Bob's Gutsy Leadership Blog

ESPN: Weak Management, Weak Results!

As cable TV’s most expensive channel, ESPN has found themselves in the unfortunate position of having the big cable distributors offering discounted packages that didn’t include this sports channel.  Many consumers have opted for these options, while others cut the cable cord entirely and use streaming services exclusively.  This has led to ESPN losing 16 million subscribers over the past 7 years.

At the same time, costs have ballooned for ESPN.  ESPN’s annual payments tied to live sports (NFL, etc) have more than doubled since 2013 to $4.7 billion.  All of this has forced ESPN to lay off some 600 employees over the past few years, including some well-known hosts.

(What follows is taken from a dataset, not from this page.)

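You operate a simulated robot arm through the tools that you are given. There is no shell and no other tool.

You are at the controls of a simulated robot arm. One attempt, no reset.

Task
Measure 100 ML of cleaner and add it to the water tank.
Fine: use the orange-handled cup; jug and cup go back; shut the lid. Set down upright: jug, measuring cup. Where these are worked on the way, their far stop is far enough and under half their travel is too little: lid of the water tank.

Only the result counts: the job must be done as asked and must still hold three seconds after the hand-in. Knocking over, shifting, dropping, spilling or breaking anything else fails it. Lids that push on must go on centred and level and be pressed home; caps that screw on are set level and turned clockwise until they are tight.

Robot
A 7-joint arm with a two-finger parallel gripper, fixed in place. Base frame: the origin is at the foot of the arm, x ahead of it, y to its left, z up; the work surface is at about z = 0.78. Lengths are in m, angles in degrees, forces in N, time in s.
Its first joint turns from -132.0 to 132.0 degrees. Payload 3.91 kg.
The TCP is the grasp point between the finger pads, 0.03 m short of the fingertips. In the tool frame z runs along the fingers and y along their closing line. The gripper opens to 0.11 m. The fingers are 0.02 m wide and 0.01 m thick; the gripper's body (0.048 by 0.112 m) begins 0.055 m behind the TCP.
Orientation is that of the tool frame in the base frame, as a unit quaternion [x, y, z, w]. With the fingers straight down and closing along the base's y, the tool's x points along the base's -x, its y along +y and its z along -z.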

On the other hand, ESPN is also guilty of some serious self-inflicted wounds.  Probably the most damaging has been the fact that they have been so slow in getting into the streaming TV business.  Years of delays and detours in this area have significantly frustrated Disney, ESPN’s owner.

The second major self-inflicted wound has been the ESPN President’s focus on trying to grow the audience by spicing up shows with opinionated analysis and debate.  This even led to one of their star anchors calling President Trump “a white supremacist.”  This caused all kinds of in-fighting within the company, and uproar externally.  ESPN’s President decided to keep the anchor who made the controversial comment only to have that same individual to use Twitter to urge a boycott of the Dallas Cowboy advertisers after the team’s owner suggested benching NFL players who staged social justice protests during the National Anthem.

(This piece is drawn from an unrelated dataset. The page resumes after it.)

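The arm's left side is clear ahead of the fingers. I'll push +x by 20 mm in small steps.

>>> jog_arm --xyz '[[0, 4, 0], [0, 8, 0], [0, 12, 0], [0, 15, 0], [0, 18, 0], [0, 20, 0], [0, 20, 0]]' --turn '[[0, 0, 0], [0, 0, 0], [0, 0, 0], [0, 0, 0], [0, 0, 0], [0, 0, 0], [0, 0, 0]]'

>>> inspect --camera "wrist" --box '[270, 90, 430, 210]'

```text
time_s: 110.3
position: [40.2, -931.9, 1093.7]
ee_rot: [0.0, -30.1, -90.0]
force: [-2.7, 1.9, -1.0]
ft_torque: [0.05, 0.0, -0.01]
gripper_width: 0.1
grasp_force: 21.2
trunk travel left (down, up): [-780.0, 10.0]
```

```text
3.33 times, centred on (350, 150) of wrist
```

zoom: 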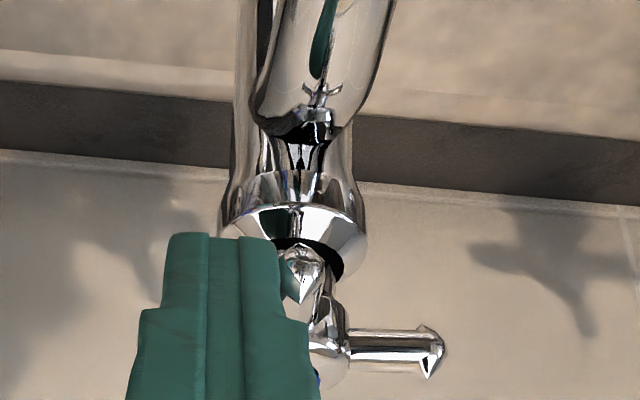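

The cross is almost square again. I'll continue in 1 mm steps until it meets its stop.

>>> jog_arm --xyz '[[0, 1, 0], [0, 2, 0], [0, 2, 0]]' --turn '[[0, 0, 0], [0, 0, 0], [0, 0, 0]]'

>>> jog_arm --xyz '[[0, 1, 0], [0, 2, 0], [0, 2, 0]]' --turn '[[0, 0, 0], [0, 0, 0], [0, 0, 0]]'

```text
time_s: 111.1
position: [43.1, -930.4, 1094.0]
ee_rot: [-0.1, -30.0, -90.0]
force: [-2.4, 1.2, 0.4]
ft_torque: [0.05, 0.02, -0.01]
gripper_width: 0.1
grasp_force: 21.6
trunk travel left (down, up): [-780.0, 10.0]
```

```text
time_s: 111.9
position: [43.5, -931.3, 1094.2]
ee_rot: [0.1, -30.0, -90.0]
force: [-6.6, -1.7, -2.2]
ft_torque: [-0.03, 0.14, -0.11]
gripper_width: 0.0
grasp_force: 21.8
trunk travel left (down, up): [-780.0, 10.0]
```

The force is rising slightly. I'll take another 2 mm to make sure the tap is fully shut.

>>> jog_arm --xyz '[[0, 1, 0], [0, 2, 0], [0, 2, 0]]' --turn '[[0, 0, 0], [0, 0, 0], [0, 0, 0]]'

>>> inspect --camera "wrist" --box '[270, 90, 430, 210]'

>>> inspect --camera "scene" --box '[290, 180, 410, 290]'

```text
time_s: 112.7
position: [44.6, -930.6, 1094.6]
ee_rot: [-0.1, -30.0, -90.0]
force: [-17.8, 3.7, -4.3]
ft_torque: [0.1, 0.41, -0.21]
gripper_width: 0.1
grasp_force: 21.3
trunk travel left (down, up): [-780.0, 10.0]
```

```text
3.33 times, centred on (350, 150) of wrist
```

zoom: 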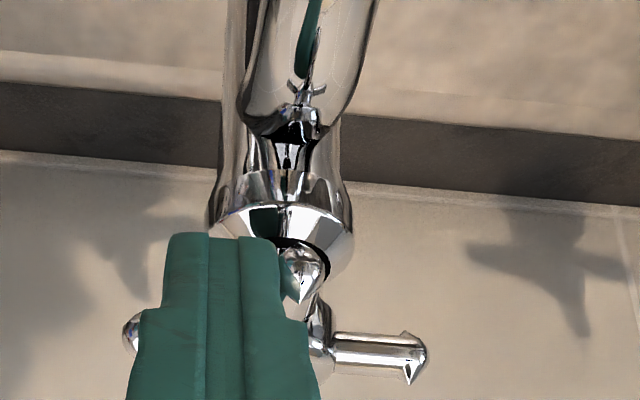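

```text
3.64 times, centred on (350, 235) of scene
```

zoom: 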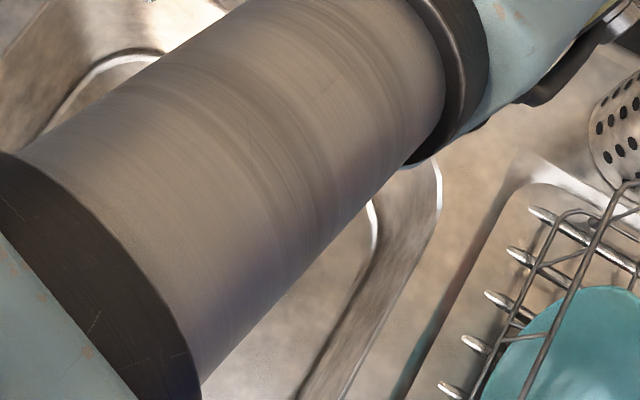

Things even got more tense both within and outside of ESPN when one of their most prominent anchors indicated in a radio interview that ESPN’s policies were pushing away viewers and that the company was taking its eye off its basic business.

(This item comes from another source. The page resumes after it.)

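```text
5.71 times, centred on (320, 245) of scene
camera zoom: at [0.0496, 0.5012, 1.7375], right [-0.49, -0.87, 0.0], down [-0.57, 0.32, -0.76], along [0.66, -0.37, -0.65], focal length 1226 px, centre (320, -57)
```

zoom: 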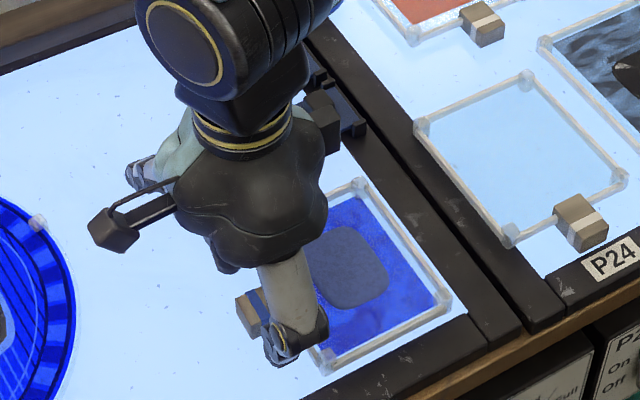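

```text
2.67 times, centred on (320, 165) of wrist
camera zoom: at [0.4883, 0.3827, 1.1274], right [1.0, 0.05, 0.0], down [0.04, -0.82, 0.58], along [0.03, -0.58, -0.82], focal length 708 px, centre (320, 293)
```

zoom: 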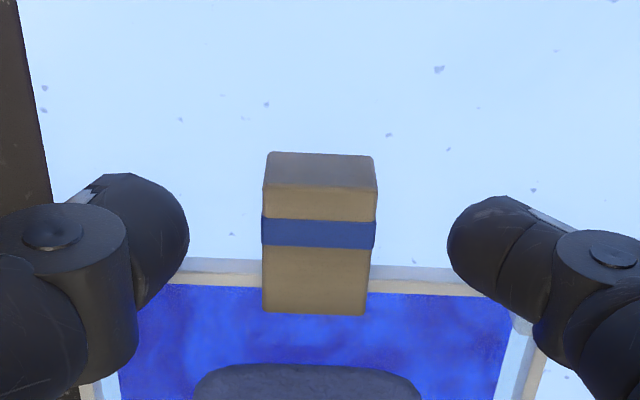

So what’s going on here?  ESPN has basically had an absent landlord.  The President should have been focusing on streaming content many years ago when the first signs that streaming television via the internet was becoming a reality.  That simply wasn’t done.  Secondly, ESPN should be all about objective sports reporting. He should have instituted a policy that made that very clear to all employees that any deviation from this policy would lead to termination.

Hopefully the new leader will do what any strong leader should do; tackle the future with gusto (get super aggressive with streaming) while keeping the company true to its mission (objectively reporting on sports).